That definition contains three ideas worth unpacking carefully.

1. It's a pure function. Schematics follow functional programming principles. A schematic doesn't mutate the world directly. It receives state, produces a new description of state, and hands that description off to a runner.

2. It describes transformations — it doesn't execute them. Creating a file in a schematic isn't the same as calling fs.writeFileSync(). You're building a description of what should happen, giving the framework an opportunity to validate, preview, and batch everything before committing.

3. It operates on a virtual file system. The file system schematics work with is an in-memory representation. This is what makes dry-run mode, transactional rollbacks, and unit testing possible and practical.

💡 A useful mental model: Think of a schematic the way a database thinks of a transaction. You open a transaction (the virtual Tree), describe all your changes (Rules), and then either commit them all atomically or roll back entirely. No partial states, no corrupted workspaces.

How the Angular CLI Uses Schematics

Angular CLI commands map directly to schematics. When you run any of the following, you are invoking a schematic from a registered collection:

# Invokes the 'component' schematic from @schematics/angular
ng generate component my-feature

# Invokes the 'ng-add' schematic from @angular/material's package.json
ng add @angular/material

# Invokes migration schematics listed in the package's migrations.json
ng update @angular/core

This mapping is not magic — it's configuration. Every Angular library that participates in this ecosystem declares its schematics in package.json through two fields:

Field	Purpose	Example Value
`"schematics"`	Path to collection.json for ng generate / ng add	`"./schematics/collection.json"`
`"ng-update"`	Points to migrations.json for ng update	`{"migrations": "./migrations.json"}`

The collection.json acts as a manifest — a registry of all named schematics the package exposes, the TypeScript factory function for each, and the JSON schema that defines the schematic's options. The CLI reads this manifest, resolves the factory, and hands it to the DevKit runtime.
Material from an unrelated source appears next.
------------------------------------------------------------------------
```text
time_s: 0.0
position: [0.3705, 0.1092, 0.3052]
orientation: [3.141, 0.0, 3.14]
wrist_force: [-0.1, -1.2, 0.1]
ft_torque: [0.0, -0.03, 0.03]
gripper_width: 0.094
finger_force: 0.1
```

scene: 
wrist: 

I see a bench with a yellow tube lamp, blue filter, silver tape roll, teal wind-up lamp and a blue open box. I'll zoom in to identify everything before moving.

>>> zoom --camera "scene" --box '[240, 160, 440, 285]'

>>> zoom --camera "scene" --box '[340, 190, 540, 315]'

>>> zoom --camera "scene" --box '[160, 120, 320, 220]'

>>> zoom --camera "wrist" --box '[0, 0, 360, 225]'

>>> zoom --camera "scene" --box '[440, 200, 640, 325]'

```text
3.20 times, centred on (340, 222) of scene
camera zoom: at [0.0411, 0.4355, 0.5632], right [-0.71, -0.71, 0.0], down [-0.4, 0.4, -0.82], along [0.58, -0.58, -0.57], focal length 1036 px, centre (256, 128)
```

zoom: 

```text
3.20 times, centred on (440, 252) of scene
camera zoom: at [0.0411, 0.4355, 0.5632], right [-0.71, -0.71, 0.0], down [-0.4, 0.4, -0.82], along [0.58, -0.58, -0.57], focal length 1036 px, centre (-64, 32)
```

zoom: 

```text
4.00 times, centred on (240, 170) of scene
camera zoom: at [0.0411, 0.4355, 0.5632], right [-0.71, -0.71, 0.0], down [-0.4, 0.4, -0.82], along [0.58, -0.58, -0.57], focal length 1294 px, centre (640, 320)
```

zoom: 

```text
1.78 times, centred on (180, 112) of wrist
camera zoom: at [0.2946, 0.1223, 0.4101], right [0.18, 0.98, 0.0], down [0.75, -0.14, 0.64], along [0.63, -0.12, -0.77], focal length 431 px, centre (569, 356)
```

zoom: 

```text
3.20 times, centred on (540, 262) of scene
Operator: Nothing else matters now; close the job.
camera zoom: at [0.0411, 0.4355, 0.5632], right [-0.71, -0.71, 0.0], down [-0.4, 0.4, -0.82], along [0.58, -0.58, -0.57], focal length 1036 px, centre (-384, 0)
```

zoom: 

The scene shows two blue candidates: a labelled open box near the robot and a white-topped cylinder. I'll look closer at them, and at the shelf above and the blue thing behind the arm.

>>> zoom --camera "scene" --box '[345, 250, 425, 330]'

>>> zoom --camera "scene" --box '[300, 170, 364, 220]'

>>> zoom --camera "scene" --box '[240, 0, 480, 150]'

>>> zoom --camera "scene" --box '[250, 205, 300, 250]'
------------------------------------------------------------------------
Architecture Overview — The Four Pillars

The Angular DevKit (@angular-devkit/schematics) is built around four foundational abstractions. Understanding each one precisely is the prerequisite for writing effective schematics.

1. Tree — The Virtual File System

The Tree is the representation of the workspace as the schematic sees it. It is an immutable snapshot combined with a staged layer of mutations that haven't been applied yet. When you call tree.create() or tree.overwrite(), you are adding entries to that staging layer — not touching disk.

import { Tree } from '@angular-devkit/schematics';

export function mySchematic(options: MyOptions) {
  return (tree: Tree) => {
    // READ — returns buffer or null (no I/O hits disk)
    const content = tree.read('angular.json');

    // WRITE — stages a change, does NOT write to disk
    tree.create('src/my-file.ts', 'export const x = 42;');

    // OVERWRITE — also staged, not committed yet
    tree.overwrite('src/app/app.module.ts', updatedContent);

    return tree; // return the mutated tree
  };
}

The Tree also exposes tree.exists(), tree.delete(), tree.rename(), and tree.getDir() for directory traversal. Everything is synchronous and backed by in-memory buffers unless you are reading a file that only exists on disk and hasn't been modified yet.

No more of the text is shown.